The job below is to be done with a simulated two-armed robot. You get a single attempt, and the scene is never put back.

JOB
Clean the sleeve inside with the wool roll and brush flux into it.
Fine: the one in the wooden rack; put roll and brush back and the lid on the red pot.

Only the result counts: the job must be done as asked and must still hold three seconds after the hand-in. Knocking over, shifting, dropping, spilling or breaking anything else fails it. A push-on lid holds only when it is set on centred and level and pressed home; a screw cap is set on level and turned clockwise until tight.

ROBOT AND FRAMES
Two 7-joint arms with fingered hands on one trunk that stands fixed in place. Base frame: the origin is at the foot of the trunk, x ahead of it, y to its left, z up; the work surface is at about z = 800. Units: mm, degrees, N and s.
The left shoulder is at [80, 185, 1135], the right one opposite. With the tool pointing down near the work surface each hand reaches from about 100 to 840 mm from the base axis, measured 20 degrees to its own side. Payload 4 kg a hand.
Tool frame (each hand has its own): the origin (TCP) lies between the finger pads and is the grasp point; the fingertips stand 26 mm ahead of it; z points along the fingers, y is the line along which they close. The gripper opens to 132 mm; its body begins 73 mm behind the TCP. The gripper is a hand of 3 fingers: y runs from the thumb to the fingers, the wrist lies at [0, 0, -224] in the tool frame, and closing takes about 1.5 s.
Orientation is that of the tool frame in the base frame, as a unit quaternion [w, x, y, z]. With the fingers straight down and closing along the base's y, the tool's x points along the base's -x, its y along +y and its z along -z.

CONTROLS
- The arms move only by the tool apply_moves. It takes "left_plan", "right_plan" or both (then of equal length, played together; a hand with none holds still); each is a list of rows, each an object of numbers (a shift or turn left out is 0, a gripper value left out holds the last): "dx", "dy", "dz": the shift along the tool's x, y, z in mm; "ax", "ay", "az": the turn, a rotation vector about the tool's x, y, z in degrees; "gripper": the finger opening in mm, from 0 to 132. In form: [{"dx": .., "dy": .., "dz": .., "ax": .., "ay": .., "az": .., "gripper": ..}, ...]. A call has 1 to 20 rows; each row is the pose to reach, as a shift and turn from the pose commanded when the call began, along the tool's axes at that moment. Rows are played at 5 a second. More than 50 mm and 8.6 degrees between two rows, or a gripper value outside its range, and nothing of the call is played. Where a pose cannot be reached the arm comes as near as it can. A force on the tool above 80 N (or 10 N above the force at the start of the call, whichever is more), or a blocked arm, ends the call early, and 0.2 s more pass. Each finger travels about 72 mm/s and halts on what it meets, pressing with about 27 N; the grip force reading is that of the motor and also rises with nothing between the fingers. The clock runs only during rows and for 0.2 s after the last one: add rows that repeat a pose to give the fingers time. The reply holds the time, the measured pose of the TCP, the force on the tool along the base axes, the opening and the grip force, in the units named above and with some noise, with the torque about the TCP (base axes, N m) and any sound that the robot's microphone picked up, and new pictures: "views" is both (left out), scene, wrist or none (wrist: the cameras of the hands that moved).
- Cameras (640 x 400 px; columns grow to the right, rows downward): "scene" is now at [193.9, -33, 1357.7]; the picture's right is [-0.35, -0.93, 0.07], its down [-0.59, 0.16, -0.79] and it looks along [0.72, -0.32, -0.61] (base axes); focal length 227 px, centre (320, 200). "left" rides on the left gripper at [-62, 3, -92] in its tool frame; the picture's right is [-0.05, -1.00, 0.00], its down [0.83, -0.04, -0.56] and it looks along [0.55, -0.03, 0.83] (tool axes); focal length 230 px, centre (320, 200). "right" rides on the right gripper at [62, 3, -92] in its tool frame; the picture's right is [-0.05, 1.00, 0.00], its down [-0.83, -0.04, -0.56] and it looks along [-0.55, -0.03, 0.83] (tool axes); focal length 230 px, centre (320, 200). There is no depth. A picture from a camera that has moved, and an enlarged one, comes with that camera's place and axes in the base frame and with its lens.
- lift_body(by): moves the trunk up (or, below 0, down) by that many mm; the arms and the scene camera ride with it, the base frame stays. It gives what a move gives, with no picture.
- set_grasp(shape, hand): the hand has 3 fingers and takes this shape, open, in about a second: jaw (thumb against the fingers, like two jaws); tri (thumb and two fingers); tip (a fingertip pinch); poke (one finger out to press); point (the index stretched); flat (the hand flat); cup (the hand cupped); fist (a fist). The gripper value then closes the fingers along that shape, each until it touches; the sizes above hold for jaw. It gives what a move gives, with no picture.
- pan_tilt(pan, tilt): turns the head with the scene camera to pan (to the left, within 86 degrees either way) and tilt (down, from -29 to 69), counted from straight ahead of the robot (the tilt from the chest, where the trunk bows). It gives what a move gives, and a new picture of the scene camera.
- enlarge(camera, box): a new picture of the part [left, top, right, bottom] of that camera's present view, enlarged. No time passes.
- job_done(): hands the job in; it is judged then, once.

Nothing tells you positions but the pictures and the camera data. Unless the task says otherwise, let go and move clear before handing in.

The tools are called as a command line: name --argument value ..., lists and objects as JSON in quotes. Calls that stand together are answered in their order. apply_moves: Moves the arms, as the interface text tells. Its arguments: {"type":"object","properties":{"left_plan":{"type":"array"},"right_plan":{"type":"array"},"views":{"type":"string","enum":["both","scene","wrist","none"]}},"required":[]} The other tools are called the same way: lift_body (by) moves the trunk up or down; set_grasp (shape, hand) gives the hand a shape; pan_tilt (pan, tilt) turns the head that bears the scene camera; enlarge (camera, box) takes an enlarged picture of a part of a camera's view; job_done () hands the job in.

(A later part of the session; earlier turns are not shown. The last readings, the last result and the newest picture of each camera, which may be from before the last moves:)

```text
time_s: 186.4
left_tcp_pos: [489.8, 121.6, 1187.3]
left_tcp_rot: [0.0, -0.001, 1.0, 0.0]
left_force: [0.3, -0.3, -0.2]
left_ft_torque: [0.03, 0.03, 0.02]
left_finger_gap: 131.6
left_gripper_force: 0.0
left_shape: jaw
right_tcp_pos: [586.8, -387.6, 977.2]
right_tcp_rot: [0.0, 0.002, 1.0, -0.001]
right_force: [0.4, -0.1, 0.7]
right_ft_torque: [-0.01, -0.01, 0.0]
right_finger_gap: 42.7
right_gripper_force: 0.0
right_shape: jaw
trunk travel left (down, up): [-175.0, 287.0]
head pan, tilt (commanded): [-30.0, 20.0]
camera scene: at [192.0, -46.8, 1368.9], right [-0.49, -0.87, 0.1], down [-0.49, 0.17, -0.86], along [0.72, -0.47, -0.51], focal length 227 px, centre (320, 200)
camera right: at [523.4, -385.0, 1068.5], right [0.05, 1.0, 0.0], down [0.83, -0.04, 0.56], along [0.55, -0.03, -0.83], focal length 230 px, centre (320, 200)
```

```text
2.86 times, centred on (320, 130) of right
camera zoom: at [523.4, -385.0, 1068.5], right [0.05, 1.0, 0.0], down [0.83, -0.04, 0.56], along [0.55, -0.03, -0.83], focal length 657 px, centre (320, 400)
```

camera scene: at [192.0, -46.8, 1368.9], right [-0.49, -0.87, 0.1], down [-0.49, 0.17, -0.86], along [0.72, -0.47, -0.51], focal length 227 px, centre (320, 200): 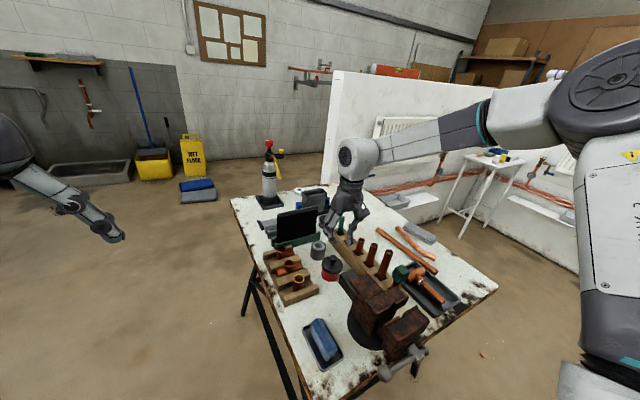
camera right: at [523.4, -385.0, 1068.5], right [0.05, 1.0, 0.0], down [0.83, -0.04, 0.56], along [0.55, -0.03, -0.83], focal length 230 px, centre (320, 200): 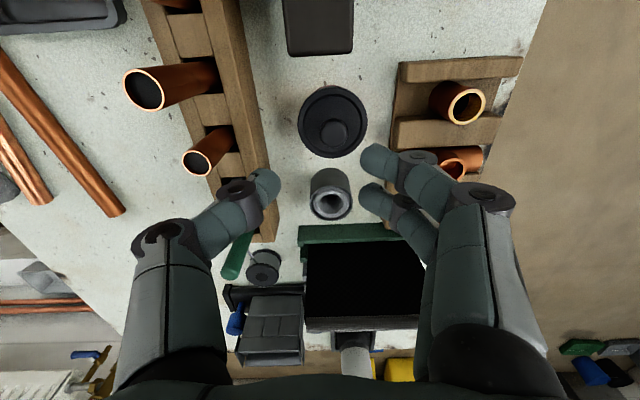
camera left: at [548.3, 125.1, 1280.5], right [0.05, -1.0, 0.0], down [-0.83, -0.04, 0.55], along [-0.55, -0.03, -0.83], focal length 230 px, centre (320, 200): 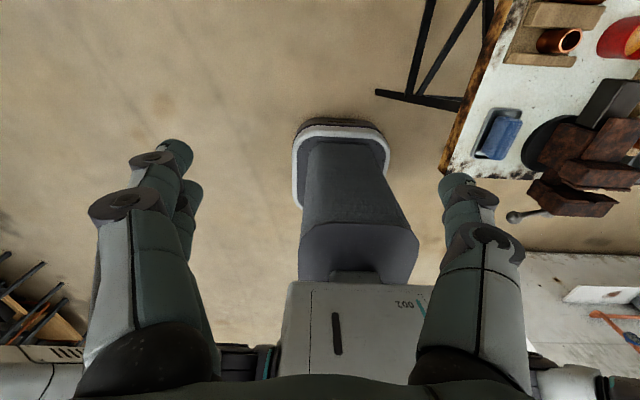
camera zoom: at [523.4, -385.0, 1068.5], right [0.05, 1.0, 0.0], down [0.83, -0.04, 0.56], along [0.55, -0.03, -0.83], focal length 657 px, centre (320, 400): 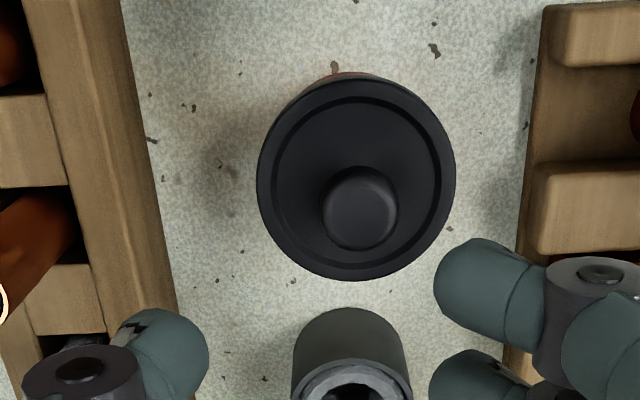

..........

*YOUR TASK*
Quote the material word for word, dropping any images it holds.

*FINISHED TASK*
The job below is to be done with a simulated two-armed robot. You get a single attempt, and the scene is never put back.

JOB
Clean the sleeve inside with the wool roll and brush flux into it.
Fine: the one in the wooden rack; put roll and brush back and the lid on the red pot.

Only the result counts: the job must be done as asked and must still hold three seconds after the hand-in. Knocking over, shifting, dropping, spilling or breaking anything else fails it. A push-on lid holds only when it is set on centred and level and pressed home; a screw cap is set on level and turned clockwise until tight.

ROBOT AND FRAMES
Two 7-joint arms with fingered hands on one trunk that stands fixed in place. Base frame: the origin is at the foot of the trunk, x ahead of it, y to its left, z up; the work surface is at about z = 800. Units: mm, degrees, N and s.
The left shoulder is at [80, 185, 1135], the right one opposite. With the tool pointing down near the work surface each hand reaches from about 100 to 840 mm from the base axis, measured 20 degrees to its own side. Payload 4 kg a hand.
Tool frame (each hand has its own): the origin (TCP) lies between the finger pads and is the grasp point; the fingertips stand 26 mm ahead of it; z points along the fingers, y is the line along which they close. The gripper opens to 132 mm; its body begins 73 mm behind the TCP. The gripper is a hand of 3 fingers: y runs from the thumb to the fingers, the wrist lies at [0, 0, -224] in the tool frame, and closing takes about 1.5 s.
Orientation is that of the tool frame in the base frame, as a unit quaternion [w, x, y, z]. With the fingers straight down and closing along the base's y, the tool's x points along the base's -x, its y along +y and its z along -z.

CONTROLS
- The arms move only by the tool apply_moves. It takes "left_plan", "right_plan" or both (then of equal length, played together; a hand with none holds still); each is a list of rows, each an object of numbers (a shift or turn left out is 0, a gripper value left out holds the last): "dx", "dy", "dz": the shift along the tool's x, y, z in mm; "ax", "ay", "az": the turn, a rotation vector about the tool's x, y, z in degrees; "gripper": the finger opening in mm, from 0 to 132. In form: [{"dx": .., "dy": .., "dz": .., "ax": .., "ay": .., "az": .., "gripper": ..}, ...]. A call has 1 to 20 rows; each row is the pose to reach, as a shift and turn from the pose commanded when the call began, along the tool's axes at that moment. Rows are played at 5 a second. More than 50 mm and 8.6 degrees between two rows, or a gripper value outside its range, and nothing of the call is played. Where a pose cannot be reached the arm comes as near as it can. A force on the tool above 80 N (or 10 N above the force at the start of the call, whichever is more), or a blocked arm, ends the call early, and 0.2 s more pass. Each finger travels about 72 mm/s and halts on what it meets, pressing with about 27 N; the grip force reading is that of the motor and also rises with nothing between the fingers. The clock runs only during rows and for 0.2 s after the last one: add rows that repeat a pose to give the fingers time. The reply holds the time, the measured pose of the TCP, the force on the tool along the base axes, the opening and the grip force, in the units named above and with some noise, with the torque about the TCP (base axes, N m) and any sound that the robot's microphone picked up, and new pictures: "views" is both (left out), scene, wrist or none (wrist: the cameras of the hands that moved).
- Cameras (640 x 400 px; columns grow to the right, rows downward): "scene" is now at [193.9, -33, 1357.7]; the picture's right is [-0.35, -0.93, 0.07], its down [-0.59, 0.16, -0.79] and it looks along [0.72, -0.32, -0.61] (base axes); focal length 227 px, centre (320, 200). "left" rides on the left gripper at [-62, 3, -92] in its tool frame; the picture's right is [-0.05, -1.00, 0.00], its down [0.83, -0.04, -0.56] and it looks along [0.55, -0.03, 0.83] (tool axes); focal length 230 px, centre (320, 200). "right" rides on the right gripper at [62, 3, -92] in its tool frame; the picture's right is [-0.05, 1.00, 0.00], its down [-0.83, -0.04, -0.56] and it looks along [-0.55, -0.03, 0.83] (tool axes); focal length 230 px, centre (320, 200). There is no depth. A picture from a camera that has moved, and an enlarged one, comes with that camera's place and axes in the base frame and with its lens.
- lift_body(by): moves the trunk up (or, below 0, down) by that many mm; the arms and the scene camera ride with it, the base frame stays. It gives what a move gives, with no picture.
- set_grasp(shape, hand): the hand has 3 fingers and takes this shape, open, in about a second: jaw (thumb against the fingers, like two jaws); tri (thumb and two fingers); tip (a fingertip pinch); poke (one finger out to press); point (the index stretched); flat (the hand flat); cup (the hand cupped); fist (a fist). The gripper value then closes the fingers along that shape, each until it touches; the sizes above hold for jaw. It gives what a move gives, with no picture.
- pan_tilt(pan, tilt): turns the head with the scene camera to pan (to the left, within 86 degrees either way) and tilt (down, from -29 to 69), counted from straight ahead of the robot (the tilt from the chest, where the trunk bows). It gives what a move gives, and a new picture of the scene camera.
- enlarge(camera, box): a new picture of the part [left, top, right, bottom] of that camera's present view, enlarged. No time passes.
- job_done(): hands the job in; it is judged then, once.

Nothing tells you positions but the pictures and the camera data. Unless the task says otherwise, let go and move clear before handing in.

The tools are called as a command line: name --argument value ..., lists and objects as JSON in quotes. Calls that stand together are answered in their order. apply_moves: Moves the arms, as the interface text tells. Its arguments: {"type":"object","properties":{"left_plan":{"type":"array"},"right_plan":{"type":"array"},"views":{"type":"string","enum":["both","scene","wrist","none"]}},"required":[]} The other tools are called the same way: lift_body (by) moves the trunk up or down; set_grasp (shape, hand) gives the hand a shape; pan_tilt (pan, tilt) turns the head that bears the scene camera; enlarge (camera, box) takes an enlarged picture of a part of a camera's view; job_done () hands the job in.

(A later part of the session; earlier turns are not shown. The last readings, the last result and the newest picture of each camera, which may be from before the last moves:)

```text
time_s: 186.4
left_tcp_pos: [489.8, 121.6, 1187.3]
left_tcp_rot: [0.0, -0.001, 1.0, 0.0]
left_force: [0.3, -0.3, -0.2]
left_ft_torque: [0.03, 0.03, 0.02]
left_finger_gap: 131.6
left_gripper_force: 0.0
left_shape: jaw
right_tcp_pos: [586.8, -387.6, 977.2]
right_tcp_rot: [0.0, 0.002, 1.0, -0.001]
right_force: [0.4, -0.1, 0.7]
right_ft_torque: [-0.01, -0.01, 0.0]
right_finger_gap: 42.7
right_gripper_force: 0.0
right_shape: jaw
trunk travel left (down, up): [-175.0, 287.0]
head pan, tilt (commanded): [-30.0, 20.0]
camera scene: at [192.0, -46.8, 1368.9], right [-0.49, -0.87, 0.1], down [-0.49, 0.17, -0.86], along [0.72, -0.47, -0.51], focal length 227 px, centre (320, 200)
camera right: at [523.4, -385.0, 1068.5], right [0.05, 1.0, 0.0], down [0.83, -0.04, 0.56], along [0.55, -0.03, -0.83], focal length 230 px, centre (320, 200)
```

```text
2.86 times, centred on (320, 130) of right
camera zoom: at [523.4, -385.0, 1068.5], right [0.05, 1.0, 0.0], down [0.83, -0.04, 0.56], along [0.55, -0.03, -0.83], focal length 657 px, centre (320, 400)
```

camera scene: at [192.0, -46.8, 1368.9], right [-0.49, -0.87, 0.1], down [-0.49, 0.17, -0.86], along [0.72, -0.47, -0.51], focal length 227 px, centre (320, 200): 
camera right: at [523.4, -385.0, 1068.5], right [0.05, 1.0, 0.0], down [0.83, -0.04, 0.56], along [0.55, -0.03, -0.83], focal length 230 px, centre (320, 200): 
camera left: at [548.3, 125.1, 1280.5], right [0.05, -1.0, 0.0], down [-0.83, -0.04, 0.55], along [-0.55, -0.03, -0.83], focal length 230 px, centre (320, 200): 
camera zoom: at [523.4, -385.0, 1068.5], right [0.05, 1.0, 0.0], down [0.83, -0.04, 0.56], along [0.55, -0.03, -0.83], focal length 657 px, centre (320, 400): 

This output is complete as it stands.